*Material*
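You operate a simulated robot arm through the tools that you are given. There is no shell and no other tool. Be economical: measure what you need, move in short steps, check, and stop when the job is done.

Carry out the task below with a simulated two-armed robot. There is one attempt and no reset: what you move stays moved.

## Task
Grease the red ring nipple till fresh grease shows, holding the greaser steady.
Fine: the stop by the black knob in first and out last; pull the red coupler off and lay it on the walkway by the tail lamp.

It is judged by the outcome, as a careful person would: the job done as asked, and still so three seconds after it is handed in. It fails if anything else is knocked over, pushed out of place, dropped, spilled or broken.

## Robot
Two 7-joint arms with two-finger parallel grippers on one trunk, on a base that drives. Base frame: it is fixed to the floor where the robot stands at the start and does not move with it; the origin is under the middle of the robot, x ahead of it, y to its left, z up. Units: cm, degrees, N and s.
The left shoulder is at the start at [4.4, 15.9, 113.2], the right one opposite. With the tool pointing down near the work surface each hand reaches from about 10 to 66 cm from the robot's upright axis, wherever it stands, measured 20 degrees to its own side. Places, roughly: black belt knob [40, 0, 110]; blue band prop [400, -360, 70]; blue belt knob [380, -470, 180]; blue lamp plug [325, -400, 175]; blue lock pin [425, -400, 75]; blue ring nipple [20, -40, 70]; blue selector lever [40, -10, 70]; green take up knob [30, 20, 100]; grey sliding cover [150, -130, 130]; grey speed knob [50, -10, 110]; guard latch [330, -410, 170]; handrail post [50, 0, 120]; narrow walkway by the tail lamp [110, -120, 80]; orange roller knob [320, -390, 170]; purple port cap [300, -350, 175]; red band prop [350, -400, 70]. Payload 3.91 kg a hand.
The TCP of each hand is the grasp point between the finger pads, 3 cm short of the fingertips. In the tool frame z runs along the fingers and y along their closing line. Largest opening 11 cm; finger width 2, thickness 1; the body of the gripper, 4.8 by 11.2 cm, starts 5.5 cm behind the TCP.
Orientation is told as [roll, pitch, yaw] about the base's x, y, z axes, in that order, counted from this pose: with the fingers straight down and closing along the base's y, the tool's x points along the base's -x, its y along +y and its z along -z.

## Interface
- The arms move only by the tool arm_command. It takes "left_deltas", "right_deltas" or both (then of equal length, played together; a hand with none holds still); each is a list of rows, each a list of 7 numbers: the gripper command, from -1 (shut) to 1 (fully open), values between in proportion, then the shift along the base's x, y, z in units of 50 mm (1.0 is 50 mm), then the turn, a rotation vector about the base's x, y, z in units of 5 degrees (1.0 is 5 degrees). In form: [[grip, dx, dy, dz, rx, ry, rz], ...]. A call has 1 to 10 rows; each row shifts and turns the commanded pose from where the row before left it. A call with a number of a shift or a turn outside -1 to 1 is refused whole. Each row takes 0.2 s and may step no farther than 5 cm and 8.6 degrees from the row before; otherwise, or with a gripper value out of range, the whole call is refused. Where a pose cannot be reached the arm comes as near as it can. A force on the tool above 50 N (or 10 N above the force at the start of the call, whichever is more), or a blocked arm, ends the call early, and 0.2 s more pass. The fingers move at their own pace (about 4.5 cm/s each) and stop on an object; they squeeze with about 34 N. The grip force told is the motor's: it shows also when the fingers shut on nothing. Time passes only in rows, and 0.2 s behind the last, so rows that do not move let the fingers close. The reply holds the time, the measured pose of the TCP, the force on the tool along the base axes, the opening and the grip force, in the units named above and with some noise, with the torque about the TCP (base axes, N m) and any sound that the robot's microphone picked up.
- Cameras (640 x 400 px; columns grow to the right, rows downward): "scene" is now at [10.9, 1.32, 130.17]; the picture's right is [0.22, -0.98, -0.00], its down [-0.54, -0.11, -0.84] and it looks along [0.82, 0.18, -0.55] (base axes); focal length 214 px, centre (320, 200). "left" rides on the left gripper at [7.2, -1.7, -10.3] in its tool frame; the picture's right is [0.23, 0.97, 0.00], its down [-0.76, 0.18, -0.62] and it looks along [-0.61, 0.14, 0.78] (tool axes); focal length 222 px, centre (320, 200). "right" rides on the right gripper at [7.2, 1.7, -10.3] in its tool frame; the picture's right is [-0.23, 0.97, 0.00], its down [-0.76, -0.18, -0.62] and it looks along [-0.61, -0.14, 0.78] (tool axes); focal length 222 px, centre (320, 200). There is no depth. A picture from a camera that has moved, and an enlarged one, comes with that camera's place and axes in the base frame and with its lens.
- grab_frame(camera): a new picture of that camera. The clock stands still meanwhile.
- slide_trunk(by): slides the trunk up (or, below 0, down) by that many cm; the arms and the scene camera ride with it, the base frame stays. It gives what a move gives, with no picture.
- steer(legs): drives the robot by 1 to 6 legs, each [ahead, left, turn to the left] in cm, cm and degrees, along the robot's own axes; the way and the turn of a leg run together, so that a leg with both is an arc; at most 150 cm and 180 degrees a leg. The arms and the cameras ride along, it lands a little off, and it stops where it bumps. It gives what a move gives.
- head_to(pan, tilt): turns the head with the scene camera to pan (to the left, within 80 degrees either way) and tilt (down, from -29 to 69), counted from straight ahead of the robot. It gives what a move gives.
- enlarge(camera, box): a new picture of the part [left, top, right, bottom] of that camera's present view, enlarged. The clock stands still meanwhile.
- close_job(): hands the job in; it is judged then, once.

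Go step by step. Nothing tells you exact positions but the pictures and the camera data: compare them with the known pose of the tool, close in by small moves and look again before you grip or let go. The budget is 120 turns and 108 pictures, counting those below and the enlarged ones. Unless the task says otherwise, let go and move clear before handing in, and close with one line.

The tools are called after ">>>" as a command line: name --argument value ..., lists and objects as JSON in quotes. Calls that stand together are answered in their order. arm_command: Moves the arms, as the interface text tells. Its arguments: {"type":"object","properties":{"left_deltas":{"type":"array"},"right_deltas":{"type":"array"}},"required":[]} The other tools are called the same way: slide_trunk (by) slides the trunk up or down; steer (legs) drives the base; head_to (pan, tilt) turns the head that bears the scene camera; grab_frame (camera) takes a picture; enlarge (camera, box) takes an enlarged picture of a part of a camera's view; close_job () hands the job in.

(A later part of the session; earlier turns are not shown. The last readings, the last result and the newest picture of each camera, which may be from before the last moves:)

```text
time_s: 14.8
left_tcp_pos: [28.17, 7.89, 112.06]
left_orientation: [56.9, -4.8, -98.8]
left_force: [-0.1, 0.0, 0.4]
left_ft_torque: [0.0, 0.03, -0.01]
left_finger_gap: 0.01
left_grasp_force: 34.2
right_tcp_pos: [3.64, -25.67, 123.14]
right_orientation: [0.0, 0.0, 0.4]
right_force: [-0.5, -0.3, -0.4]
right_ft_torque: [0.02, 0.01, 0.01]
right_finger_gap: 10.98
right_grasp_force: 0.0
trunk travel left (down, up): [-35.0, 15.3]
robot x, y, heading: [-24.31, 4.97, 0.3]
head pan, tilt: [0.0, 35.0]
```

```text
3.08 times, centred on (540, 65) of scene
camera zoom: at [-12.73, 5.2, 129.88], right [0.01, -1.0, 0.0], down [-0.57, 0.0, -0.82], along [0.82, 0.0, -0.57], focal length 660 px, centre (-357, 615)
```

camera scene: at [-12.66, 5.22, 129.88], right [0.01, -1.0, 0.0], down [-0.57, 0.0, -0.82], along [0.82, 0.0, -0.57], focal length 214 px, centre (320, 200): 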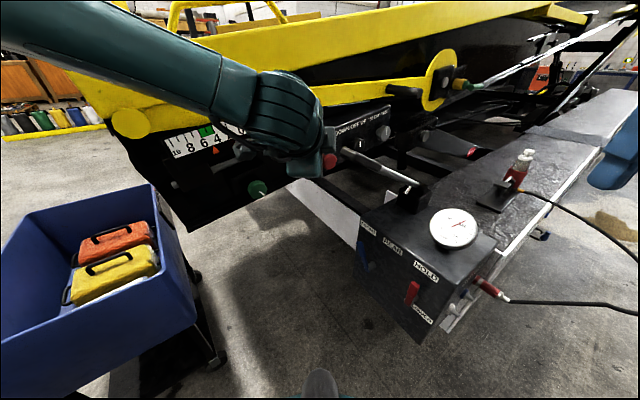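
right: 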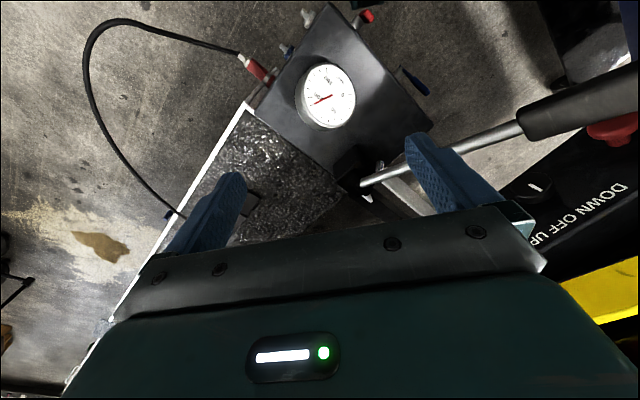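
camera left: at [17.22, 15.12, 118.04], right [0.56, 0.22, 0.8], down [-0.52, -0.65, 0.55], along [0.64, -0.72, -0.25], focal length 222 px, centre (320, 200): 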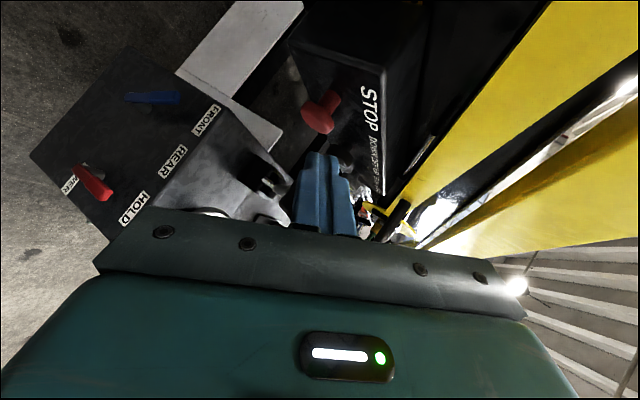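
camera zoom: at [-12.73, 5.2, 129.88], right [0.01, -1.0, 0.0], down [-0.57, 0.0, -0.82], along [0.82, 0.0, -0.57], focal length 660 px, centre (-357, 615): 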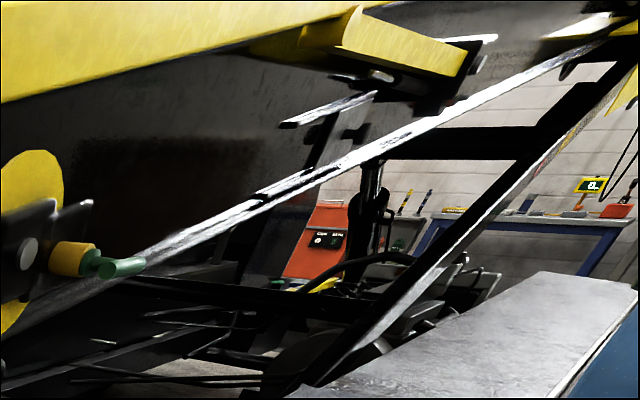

*Job*
Reproduce word for word the material above, beginning with the line that contains "- grab_frame(camera): a" and ending with the line that contains "- head_to(pan, tilt): turns".

*Full solution*
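- grab_frame(camera): a new picture of that camera. The clock stands still meanwhile.
- slide_trunk(by): slides the trunk up (or, below 0, down) by that many cm; the arms and the scene camera ride with it, the base frame stays. It gives what a move gives, with no picture.
- steer(legs): drives the robot by 1 to 6 legs, each [ahead, left, turn to the left] in cm, cm and degrees, along the robot's own axes; the way and the turn of a leg run together, so that a leg with both is an arc; at most 150 cm and 180 degrees a leg. The arms and the cameras ride along, it lands a little off, and it stops where it bumps. It gives what a move gives.
- head_to(pan, tilt): turns the head with the scene camera to pan (to the left, within 80 degrees either way) and tilt (down, from -29 to 69), counted from straight ahead of the robot. It gives what a move gives.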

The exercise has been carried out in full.